In the end, Zanini won. But despite his celebratory statements to the press, the victors of this “warfare” between the “American” and “Canadian” unions were not entirely clear; although the losers certainly were. The illegal stoppages had cost the Building Trades Council about $75,000 in strike pay to the Teamsters’ drivers, which depleted its funds. The Washington offices of the international unions had to send in money to replenish the treasuries of Toronto’s locals and pay for the remaining picketers. But, once again, Zanini’s relative victory was short-lived. After Ontario Labour Board’s twice refused to certify the CFWU’s right to bargain for forming workers, Irvine again came to Zanini’s aid by arranging the provision of funds from his Plasterers and the Carpenters. However, his efforts failed after the latter’s Washington executive were told that the Italian organizer had ties with the Mafia. Running out of options, Zanini accepted to merge his uncertified union with John Meiorin’s own independent Canadian Union of Construction Workers Local 1, in March 1970.
DRYWALL, LATHING & ORGANIZED CRIME

Under Meiorin’s union, Zanini was finally able to bring forming contractors to the bargaining table without having to call a strike. In the Fall of 1970, he was negotiating with Acu-Forming Ltd., one of the largest contractors in Metro Toronto, when a new public attack further damaged his reputation. This time, the accuser was the controversial former Ontario and Metro Toronto’s Chief Coroner and now NDP Member of Provincial Parliament (MPP) Morton Shulman. Speaking at the provincial legislature on October 27, Shulman, who in the past had made controversial accusations without providing evidence, claimed to have learned from a leaked confidential police report that the CFWU was a mob front; a “phony… sweetheart union.” According to the MPP, Zanini was a Mafia agent backed by Johnny Papalia, Hamilton’s “kingpin of organized crime in Canada,” whose threat of violence allegedly kept Italian workers in line. Shulman also claimed that Irvine was “an agent of the Lathers’ union,” and the mastermind of the operation. In the process, he called Simone an “honest” leader, who had been threatened by Irvine after refusing an order. The MPP also alleged that the CFWU’s strike in July 1969 had been ordered by forming contractors, who planned to used it as leverage to ask more money from developers. “Crooked employers… set up a crooked union to set up a crooked strike, a phony strike,” he added. Alarmed by these allegations, Acu-Forming walked away from the negotiations.
Drywall, or gypsum board, was another cost-cutting construction material that became popular in the residential sector in the mid-1960s. It consisted of two thick sheets of paper bound together by wet plaster in the middle and dried to make a board, which was used primarily in interior walls and ceilings. Drywall was a cheaper option because it was pre-fabricated, cleaner, faster to install, and allowed for greater standardization, but also because it replaced two unionized trades, plasterers and lathers, with semi-skilled “boardmen.” In contrast, the Plasterers’ regular illegal walkouts and raising wages made them a major burden in the pockets of developers. In the late 1960s, the Plasterers claimed jurisdiction over drywall workers and started a unionization drive in that new field.

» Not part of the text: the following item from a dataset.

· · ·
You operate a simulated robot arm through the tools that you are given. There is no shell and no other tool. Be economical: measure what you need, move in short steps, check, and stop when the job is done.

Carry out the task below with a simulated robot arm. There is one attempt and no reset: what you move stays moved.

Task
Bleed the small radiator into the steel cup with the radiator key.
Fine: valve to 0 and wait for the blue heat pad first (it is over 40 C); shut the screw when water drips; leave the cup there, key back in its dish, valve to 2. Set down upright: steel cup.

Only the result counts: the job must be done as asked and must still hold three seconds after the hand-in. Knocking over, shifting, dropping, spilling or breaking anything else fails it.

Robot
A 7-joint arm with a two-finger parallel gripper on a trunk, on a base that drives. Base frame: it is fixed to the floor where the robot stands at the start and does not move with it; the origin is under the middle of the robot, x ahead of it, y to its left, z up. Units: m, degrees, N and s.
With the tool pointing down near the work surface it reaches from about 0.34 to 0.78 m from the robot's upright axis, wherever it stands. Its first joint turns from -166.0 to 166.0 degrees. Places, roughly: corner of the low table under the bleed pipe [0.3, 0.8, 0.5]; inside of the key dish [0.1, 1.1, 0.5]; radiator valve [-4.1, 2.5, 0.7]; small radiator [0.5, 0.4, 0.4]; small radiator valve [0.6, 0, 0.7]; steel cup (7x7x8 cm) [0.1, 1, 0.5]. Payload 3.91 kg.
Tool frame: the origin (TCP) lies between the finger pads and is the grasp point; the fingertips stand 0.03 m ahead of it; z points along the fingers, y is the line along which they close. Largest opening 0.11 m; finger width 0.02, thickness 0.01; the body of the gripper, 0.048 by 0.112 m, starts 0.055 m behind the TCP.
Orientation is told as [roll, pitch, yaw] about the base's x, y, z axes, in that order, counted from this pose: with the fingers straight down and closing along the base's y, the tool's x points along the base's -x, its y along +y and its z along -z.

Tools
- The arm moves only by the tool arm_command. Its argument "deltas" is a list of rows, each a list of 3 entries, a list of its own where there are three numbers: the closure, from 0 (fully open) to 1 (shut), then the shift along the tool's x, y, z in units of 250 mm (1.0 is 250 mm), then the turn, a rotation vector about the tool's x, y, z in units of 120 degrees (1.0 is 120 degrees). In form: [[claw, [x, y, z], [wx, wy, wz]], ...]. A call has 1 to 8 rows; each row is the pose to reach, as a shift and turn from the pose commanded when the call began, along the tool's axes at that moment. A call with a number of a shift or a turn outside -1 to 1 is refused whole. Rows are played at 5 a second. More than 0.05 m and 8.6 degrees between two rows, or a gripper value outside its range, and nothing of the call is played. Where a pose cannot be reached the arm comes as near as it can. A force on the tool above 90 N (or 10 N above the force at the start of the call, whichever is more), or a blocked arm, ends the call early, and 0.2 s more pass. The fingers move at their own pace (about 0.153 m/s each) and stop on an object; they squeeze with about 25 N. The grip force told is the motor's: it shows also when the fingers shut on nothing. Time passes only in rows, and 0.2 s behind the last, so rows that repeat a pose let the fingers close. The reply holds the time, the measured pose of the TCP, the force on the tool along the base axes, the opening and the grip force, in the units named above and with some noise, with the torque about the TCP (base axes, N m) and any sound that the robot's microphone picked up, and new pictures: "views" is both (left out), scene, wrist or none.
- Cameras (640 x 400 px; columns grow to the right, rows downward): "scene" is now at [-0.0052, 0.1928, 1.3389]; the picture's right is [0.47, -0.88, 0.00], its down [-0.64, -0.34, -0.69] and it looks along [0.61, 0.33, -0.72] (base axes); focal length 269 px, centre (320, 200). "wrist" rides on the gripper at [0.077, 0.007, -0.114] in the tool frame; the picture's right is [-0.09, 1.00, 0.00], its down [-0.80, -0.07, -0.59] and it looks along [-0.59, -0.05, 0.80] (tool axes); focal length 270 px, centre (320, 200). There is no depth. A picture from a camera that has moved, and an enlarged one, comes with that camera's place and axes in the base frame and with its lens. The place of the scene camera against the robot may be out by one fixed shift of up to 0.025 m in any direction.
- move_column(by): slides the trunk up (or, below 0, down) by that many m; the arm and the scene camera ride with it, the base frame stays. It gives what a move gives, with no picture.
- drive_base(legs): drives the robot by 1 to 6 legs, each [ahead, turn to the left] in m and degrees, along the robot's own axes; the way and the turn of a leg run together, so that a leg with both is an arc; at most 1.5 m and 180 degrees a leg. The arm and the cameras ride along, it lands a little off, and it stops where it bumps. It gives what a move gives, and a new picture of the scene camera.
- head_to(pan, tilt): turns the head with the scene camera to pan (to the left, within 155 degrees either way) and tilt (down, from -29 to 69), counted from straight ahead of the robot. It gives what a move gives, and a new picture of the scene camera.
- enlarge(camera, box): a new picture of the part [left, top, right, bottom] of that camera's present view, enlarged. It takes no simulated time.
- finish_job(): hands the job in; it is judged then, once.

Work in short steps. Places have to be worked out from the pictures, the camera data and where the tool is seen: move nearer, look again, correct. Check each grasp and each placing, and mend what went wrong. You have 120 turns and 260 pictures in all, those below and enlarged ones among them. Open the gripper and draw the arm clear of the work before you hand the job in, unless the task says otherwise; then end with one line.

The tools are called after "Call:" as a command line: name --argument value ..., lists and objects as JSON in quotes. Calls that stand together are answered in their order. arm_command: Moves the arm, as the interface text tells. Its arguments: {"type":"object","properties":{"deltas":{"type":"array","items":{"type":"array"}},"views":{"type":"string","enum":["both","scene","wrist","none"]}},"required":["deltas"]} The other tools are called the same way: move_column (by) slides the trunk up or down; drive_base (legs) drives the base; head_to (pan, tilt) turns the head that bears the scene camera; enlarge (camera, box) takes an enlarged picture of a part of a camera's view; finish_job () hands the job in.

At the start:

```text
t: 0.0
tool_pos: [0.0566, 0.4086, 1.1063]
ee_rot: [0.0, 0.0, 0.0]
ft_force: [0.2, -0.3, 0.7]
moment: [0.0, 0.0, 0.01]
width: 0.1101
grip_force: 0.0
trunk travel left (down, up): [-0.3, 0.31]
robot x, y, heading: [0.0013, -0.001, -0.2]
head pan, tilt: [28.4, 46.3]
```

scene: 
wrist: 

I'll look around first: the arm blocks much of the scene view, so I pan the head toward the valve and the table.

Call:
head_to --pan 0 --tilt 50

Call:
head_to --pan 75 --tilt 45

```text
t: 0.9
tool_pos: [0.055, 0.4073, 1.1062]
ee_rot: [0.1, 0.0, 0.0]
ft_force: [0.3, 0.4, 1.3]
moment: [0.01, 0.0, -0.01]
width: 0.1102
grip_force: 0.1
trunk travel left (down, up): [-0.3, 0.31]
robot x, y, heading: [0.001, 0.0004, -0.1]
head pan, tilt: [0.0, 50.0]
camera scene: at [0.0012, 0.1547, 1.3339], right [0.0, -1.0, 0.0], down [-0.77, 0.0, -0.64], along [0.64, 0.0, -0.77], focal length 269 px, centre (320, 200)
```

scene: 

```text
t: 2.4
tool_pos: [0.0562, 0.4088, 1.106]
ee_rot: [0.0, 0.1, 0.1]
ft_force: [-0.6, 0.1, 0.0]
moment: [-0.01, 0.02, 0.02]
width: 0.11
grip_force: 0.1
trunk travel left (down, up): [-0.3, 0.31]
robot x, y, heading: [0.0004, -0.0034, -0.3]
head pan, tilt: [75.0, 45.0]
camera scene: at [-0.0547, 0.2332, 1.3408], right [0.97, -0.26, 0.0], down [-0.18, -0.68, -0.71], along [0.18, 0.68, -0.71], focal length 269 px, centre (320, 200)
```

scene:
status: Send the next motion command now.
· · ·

The number of former plastering and lathing subcontractors making the shift to drywall exploded. As in the past, these small companies were sent on a downward spiral by developers who incentivized bidding wars. While contractors were able to adapt to the new market fairly quickly, residential construction unions did not. Most boardmen were semi-skilled immigrants employed as independent workers, paid on a piecework basis, without benefits or safety provisions. Jurisdiction over their bargaining rights fell between the Lathers and the Carpenters. In 1963, the two unions agreed to a moratorium against raiding each other’s members and met various times to resolve their jurisdictional disputes, which would continue for years.

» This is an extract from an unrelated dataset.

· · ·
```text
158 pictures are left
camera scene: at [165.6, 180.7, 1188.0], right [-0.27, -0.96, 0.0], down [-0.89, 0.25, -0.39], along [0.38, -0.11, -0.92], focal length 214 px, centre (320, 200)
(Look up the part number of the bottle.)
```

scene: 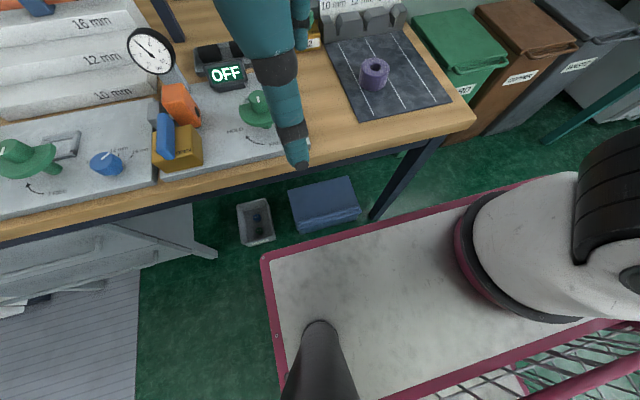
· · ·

In the summer of 1969, Simone’s Lathers’ Local 562 started organizing boardmen in the residential sector. This task was made easier by the “owner-builder” clause in the agreement signed between the Toronto Building Trades Council and the Metropolitan Apartment Developers Association in September of that year. Under this agreement, developers building on land they owned could hire the lower-paid residential workers on commercial projects. Subcontractors could now save $0.90 an hour by using Simone’s workers instead of the more costly members of the Lathers’ commercial Local 97. The latter was upset about Local 562’s encroachment into the commercial sector, where it had signed a contract with one of the largest contractors. In 1971, the Lathers’ International office merged the two locals, reduced the wage rates to meet those of Local 562’s, and gave Simone jurisdiction over all boardmen in the city. Local 97 stopped this merger after filling an injunction with the Ontario Superior Court, but it was not able to prevent Simone from getting jurisdiction over Metro Toronto’s residential and commercial drywall workers.
Simone’s Local 562 had a collective agreement with the Del Zotto brothers, whose group of companies were among the most powerful in the industry. All their drywall projects were subcontracted to Durable Drywall Contracting Ltd., owned by the Italian-Canadian Cesidio Romanelli, who was also a lathing subcontractor. Simone had a close relationship with Romanelli, with whom he was involved in a price-fixing scheme. Irvine understood that in order to take Del Zotto’s boardmen away from Local 562, he had to push Romanelli out of the picture. By Simone’s account, Irvine’s entrance into this new battleground made him fear for his safety. Their relationship had been strained since the Lathers organizer had agreed to transfer his concrete forming division to the Laborers’ Local 183. According to Irvine, on March 19, 1971, he was approached by the mobster Paul Volpe and another man with a “peace offer” from Simone, which Irvine declined vehemently. After they left, Volpe called the Scotsman and invited him to a meeting at a downtown club, which the Irvine declined after consulting with Zanini.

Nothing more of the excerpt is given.